Speaking of MMC… and around the cycle goes.
https://en.wikipedia.org/wiki/MultiMediaCard
I’m not sure about this eMMC module but many have much better longevity and data endurance than SDcards.
Perhaps more useful than you’d imagine to replace SD cads with them!
This is an SD interface, not eMMC.
The LGA8 parts (XTSDxx) have an extremely sparse datasheet, but the more recent guys (XTSDGxx) specify 100k P/E and 10 year retention. So pretty good from a NAND perspective.
I’m kinda wary about flash cards in everything.
They wear out.
I wish there was an actual truly permanent media that one could produce as an individual maker or small business. Mask ROM seems expensive and unavailable now.

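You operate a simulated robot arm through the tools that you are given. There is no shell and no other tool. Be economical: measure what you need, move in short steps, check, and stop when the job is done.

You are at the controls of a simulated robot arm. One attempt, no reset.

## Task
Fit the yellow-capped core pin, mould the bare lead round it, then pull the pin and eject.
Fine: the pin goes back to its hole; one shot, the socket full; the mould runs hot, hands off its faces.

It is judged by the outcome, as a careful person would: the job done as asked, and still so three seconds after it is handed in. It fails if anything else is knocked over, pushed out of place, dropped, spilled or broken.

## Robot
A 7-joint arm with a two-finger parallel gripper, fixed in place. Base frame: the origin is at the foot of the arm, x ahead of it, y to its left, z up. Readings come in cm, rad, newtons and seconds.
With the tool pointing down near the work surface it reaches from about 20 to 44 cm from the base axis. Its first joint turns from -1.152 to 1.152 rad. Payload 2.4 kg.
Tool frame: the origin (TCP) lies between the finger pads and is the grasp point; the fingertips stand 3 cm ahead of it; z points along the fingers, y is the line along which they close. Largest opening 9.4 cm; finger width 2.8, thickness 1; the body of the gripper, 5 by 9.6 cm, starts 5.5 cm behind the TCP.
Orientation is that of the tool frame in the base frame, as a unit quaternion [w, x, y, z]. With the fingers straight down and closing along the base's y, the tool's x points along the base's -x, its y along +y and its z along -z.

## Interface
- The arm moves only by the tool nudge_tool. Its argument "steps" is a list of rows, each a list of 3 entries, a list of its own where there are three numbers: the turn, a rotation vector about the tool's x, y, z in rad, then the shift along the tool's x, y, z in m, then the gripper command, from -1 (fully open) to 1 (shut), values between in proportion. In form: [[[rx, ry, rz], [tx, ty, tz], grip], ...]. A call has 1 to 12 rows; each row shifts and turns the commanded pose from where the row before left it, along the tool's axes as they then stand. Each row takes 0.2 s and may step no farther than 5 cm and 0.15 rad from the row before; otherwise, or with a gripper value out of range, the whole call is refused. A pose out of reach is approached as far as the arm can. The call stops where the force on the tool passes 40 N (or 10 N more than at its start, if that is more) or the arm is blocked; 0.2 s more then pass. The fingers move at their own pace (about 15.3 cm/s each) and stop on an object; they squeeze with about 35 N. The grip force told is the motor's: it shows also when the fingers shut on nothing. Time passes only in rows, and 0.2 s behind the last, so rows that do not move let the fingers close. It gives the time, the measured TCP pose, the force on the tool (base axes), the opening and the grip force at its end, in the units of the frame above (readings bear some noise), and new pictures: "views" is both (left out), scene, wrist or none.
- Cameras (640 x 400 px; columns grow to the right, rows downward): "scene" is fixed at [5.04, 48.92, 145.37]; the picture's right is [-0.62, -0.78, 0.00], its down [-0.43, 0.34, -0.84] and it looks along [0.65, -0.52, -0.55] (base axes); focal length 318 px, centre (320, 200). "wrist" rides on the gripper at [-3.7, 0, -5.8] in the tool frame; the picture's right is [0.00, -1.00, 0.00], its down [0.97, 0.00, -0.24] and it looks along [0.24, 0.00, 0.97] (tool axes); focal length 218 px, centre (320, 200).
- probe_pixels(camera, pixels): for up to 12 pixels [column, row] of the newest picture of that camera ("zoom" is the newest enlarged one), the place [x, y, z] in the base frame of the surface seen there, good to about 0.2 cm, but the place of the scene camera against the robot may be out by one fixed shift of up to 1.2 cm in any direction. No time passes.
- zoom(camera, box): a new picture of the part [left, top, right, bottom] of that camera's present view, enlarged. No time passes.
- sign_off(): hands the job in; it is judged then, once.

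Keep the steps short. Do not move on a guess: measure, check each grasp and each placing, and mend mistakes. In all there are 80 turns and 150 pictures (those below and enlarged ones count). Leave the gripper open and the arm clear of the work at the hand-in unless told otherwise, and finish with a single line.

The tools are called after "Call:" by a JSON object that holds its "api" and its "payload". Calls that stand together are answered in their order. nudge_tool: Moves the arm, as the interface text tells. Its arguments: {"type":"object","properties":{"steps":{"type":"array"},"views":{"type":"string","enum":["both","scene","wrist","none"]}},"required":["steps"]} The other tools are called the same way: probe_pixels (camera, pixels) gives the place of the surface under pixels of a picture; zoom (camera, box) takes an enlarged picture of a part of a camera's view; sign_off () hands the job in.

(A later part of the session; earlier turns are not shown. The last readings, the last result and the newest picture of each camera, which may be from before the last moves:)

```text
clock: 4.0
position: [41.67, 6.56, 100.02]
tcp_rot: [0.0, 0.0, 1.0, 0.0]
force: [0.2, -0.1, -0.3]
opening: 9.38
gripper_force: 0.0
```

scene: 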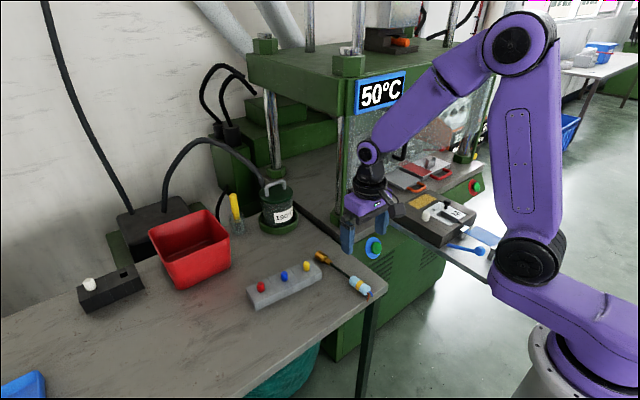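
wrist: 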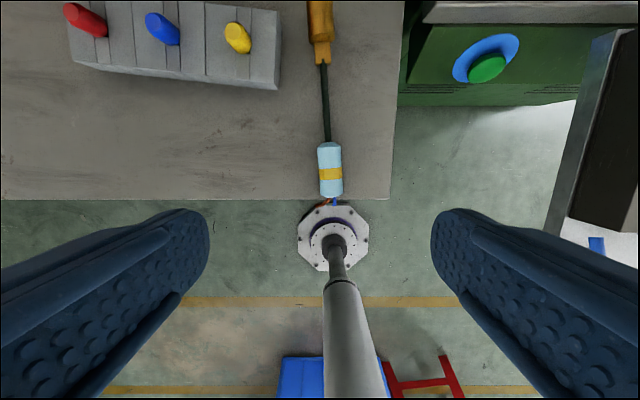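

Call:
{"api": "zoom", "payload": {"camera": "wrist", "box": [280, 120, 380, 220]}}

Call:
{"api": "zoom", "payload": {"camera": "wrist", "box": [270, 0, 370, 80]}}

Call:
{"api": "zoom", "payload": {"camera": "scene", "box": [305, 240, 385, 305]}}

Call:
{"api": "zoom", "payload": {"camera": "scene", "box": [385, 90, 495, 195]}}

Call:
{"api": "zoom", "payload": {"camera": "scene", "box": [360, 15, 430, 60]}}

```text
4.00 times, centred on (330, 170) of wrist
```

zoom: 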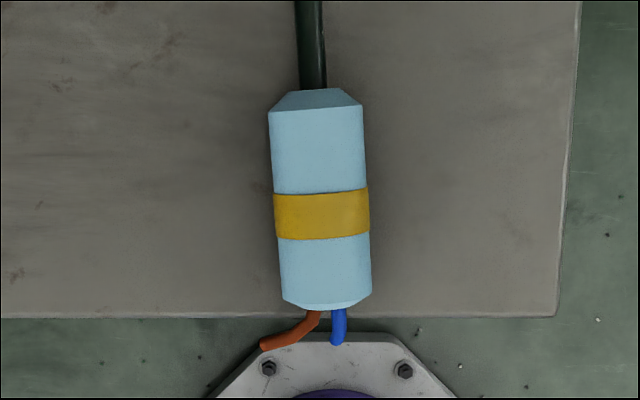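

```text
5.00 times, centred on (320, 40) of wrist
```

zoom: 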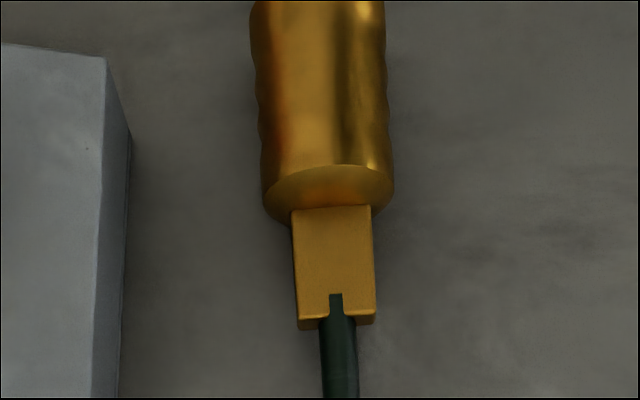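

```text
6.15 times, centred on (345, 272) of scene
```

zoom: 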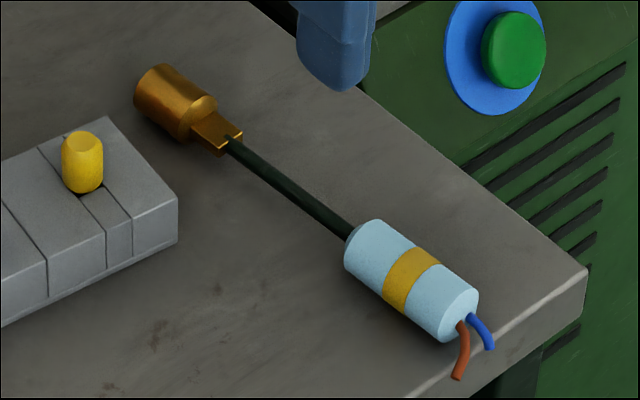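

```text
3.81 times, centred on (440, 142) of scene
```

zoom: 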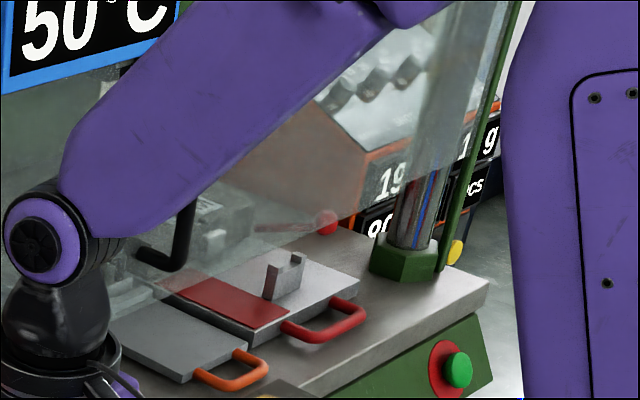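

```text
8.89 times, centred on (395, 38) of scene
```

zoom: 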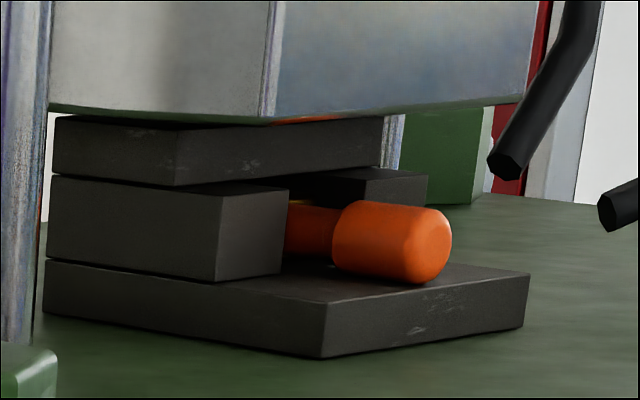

I’ve considered the idea of making a super tiny circuit board of diodes, but the site is just unrealistic for today’s data requirements.
There’s a ludicrous gap in longevity/endurance between a mask ROM and NAND flash. NOR flash is good enough for most cases.
I guess one issue with SD cards is that the erase region size is larger than the typical logical block size of a file system. You want to write a block, an entire erase region of the SD card gets loaded into an internal buffer (where the block gets overwritten), the complete erase region gets erased and then the content of the internal buffer gets written back to NAND.
Haha, just kidding. What really happens is that there is a power supply glitch after the region has been erased and before the buffer has been written back. Even journaling CoW filesystem can’t cope with that — it’s not just one block which got lost but a pretty large region of the card.
I guess if you add a storage capacitor which can keep the card’s controller alive long enough, this problem might be solved.
Cheap Chinese NAND factory reject chips are a different problem, of course.
I think I might like this better than an SD for some scenarios where I do want to keep the memory removable. For example.. a 3d printer controller board. It would be kind of like plugging in a Pololu. That just seems more durable, harder to lose, just more appropriate for the sort of project.
Like Pololu though, it would need to become a standardize pinout, placement and spacing.
Only difference is the micro SD is basically a cob already
Can someone let mw know if this can be used to emulate the initial SD standard (capacity up tp 2 GB)? Got myself a 3D printer that can read only those cards, serial not working, and the tiny supply of such cards as second hand is exhausted by old equipment (usually for updates).
Thanks.
No, it’s SD 2.0 which is when they introduced SDHC (so SD_SPEC is 2).
Thanks.
4Gb (512kB) not 4GB
4Gib
4G is 1000
4Gi is 1024
https://en.wikipedia.org/wiki/Binary_prefix
Good catch. I’ll call it Gbit in case that was autocorrupt and not a purely human typo.
I’m seeing 8Gbit chips on LCSC for about $4.20 in qty 100. I can get a micro SD card and SMD socket for half that price, or less. It does take up a bit more space on the PCB, but I could put any size card in there I want.
I use a 3d printers, laser etc. and have trouble with sd card. I have data on normal usb flash reader but must using sd card. Please make converter (live) for puting usb everywhere I can use sd card, raspberry pi, printers etc.
No.
If someone did the near impossible (impossible to do w decent speed) for you, you couldn’t handle it.
As demonstrated by your inability to handle USB sd card readers.
Hint: Format the card in the printer.
Adafruit’s had something like this in their catalogue for a year or two now. Seems like a neat idea but I haven’t yet found a use-case where it seemed a better fit than an SD card as such.
You just Apple’d the SD card. Good job. /s
This seems kinda silly to me. There are SPI flash chips that are far, far easier to use than an SD card. I’ve done this for FAT file systems full of audio samples being read by FatFs. You set them up at manufacture time with flashrom. Very easy.
Writing is a little harder, but not much.
They don’t make SPI flash anywhere near this large.